For some, the constant liability risk generated by the abstraction principle is – as Butch Cassidy said – a small price to pay for beauty. But for anyone with a serious amount of money who’s not in a criminal enterprise, this is an intolerably risky legal no-man’s land. Look … there are good reasons why bearer bonds have gone the way of the dodo. Are they illegal? No. Do they have an insanely poor risk/reward profile as a central part of any investment portfolio? Yes.
So why is Bitcoin popular, at least on its appropriately small scale? Because it IS beautiful in its technological conception and execution. Because it IS independent from and mildly threatening to the Powers That Be. Because it IS associated (albeit indirectly and at a safe distance) with criminal venues like Silk Road.

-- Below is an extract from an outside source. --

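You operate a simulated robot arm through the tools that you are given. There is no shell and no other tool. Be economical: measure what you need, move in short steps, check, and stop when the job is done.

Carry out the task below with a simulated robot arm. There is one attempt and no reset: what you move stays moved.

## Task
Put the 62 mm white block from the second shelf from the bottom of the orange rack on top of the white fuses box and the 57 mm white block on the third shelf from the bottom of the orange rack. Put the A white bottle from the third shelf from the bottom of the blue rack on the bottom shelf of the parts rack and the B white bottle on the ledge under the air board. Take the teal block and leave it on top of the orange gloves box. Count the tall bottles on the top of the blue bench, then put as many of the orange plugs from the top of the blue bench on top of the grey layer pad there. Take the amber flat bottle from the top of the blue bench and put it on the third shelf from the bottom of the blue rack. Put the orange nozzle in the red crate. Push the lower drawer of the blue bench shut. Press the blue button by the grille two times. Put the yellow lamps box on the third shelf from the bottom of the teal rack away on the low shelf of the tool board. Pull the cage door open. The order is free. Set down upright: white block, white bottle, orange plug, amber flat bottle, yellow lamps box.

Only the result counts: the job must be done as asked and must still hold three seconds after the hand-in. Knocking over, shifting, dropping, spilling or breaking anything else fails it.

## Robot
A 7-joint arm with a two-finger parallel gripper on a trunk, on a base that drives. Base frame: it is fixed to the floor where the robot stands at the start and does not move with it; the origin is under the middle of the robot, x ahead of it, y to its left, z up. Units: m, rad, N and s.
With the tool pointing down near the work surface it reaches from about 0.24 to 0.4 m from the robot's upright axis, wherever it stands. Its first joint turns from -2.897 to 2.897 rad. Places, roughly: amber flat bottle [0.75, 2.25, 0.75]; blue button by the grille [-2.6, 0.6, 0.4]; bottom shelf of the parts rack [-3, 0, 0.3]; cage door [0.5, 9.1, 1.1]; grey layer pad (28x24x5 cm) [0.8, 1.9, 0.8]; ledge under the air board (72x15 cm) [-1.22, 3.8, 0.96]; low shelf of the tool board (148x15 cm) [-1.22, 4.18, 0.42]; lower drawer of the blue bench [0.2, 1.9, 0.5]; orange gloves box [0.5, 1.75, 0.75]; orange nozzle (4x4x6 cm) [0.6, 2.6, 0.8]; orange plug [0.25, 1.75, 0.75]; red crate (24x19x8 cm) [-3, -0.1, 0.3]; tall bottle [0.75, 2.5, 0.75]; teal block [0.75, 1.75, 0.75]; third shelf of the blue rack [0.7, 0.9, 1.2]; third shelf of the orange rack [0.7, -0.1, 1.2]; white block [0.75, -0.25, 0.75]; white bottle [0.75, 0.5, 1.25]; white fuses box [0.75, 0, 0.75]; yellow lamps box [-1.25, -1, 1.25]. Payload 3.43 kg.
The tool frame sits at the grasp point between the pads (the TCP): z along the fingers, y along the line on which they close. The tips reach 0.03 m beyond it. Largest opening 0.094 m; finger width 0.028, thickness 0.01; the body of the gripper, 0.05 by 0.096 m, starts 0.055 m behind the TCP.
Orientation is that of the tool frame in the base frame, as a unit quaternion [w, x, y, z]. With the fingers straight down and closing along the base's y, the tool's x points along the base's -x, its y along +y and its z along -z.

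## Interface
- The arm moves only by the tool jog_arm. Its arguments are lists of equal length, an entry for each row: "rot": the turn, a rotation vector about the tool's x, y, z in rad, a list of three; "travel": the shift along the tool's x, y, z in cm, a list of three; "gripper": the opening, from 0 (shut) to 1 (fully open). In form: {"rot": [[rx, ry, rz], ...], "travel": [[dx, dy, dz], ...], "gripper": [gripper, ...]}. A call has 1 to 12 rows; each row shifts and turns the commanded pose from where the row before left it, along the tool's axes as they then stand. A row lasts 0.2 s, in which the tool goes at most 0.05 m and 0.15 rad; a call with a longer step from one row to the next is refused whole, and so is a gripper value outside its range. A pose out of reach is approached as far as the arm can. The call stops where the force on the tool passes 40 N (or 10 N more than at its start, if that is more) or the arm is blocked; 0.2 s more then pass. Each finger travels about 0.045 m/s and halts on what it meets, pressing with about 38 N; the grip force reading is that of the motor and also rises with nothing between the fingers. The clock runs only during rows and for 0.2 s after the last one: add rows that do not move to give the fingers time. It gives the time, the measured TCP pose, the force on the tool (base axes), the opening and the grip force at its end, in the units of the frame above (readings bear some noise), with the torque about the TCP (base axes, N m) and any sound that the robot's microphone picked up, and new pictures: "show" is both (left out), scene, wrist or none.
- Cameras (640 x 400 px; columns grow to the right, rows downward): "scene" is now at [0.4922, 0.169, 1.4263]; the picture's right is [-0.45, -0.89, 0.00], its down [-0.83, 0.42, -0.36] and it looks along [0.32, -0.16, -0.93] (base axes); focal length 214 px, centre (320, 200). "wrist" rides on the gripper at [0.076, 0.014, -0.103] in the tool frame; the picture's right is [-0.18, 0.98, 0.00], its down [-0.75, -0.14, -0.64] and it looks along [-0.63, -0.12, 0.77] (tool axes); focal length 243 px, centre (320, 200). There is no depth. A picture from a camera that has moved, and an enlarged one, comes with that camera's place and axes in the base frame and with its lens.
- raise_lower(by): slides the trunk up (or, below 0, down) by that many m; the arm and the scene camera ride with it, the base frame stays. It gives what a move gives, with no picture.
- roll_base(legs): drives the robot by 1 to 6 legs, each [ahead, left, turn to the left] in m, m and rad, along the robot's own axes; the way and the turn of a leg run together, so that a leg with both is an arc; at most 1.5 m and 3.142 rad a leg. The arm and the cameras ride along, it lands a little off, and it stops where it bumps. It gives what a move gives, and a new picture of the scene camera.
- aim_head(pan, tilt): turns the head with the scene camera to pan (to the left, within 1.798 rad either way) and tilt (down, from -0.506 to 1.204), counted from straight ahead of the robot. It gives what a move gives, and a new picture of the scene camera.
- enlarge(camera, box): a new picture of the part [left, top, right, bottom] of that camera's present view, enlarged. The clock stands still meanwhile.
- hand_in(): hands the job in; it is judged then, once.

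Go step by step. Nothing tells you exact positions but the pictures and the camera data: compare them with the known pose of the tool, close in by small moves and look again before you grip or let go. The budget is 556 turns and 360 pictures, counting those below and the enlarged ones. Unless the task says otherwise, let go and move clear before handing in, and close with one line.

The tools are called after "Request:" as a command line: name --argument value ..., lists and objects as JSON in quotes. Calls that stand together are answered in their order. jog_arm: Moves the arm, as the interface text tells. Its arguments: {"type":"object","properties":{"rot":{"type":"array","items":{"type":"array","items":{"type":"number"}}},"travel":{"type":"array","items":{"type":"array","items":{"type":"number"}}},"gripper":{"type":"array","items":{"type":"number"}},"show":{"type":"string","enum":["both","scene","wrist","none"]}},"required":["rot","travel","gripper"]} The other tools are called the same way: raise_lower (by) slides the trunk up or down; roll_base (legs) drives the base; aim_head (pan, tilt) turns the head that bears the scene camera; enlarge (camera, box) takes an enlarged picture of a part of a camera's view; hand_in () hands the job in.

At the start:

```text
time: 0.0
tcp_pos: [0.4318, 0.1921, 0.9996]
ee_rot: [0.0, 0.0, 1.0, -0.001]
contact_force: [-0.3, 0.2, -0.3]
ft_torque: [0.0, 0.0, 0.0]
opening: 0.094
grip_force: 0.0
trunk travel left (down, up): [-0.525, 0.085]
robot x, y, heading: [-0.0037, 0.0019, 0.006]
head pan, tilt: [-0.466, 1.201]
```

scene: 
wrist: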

Bitcoin projects an identity of technological sophistication, bad boy savvy, and a healthy suspicion of Big Government in a safe, palatable manner. That’s an identity that many people (including me) find attractive and would like to take on. It’s an identity that mainstream corporations that sell to those people, like Dell and Microsoft, would like to take on. Bitcoin is a fashion statement. I don’t say that to be pejorative. I say that as high praise. It’s a brilliant marriage of art and commerce, and that’s a lot. Unfortunately that’s not enough for some.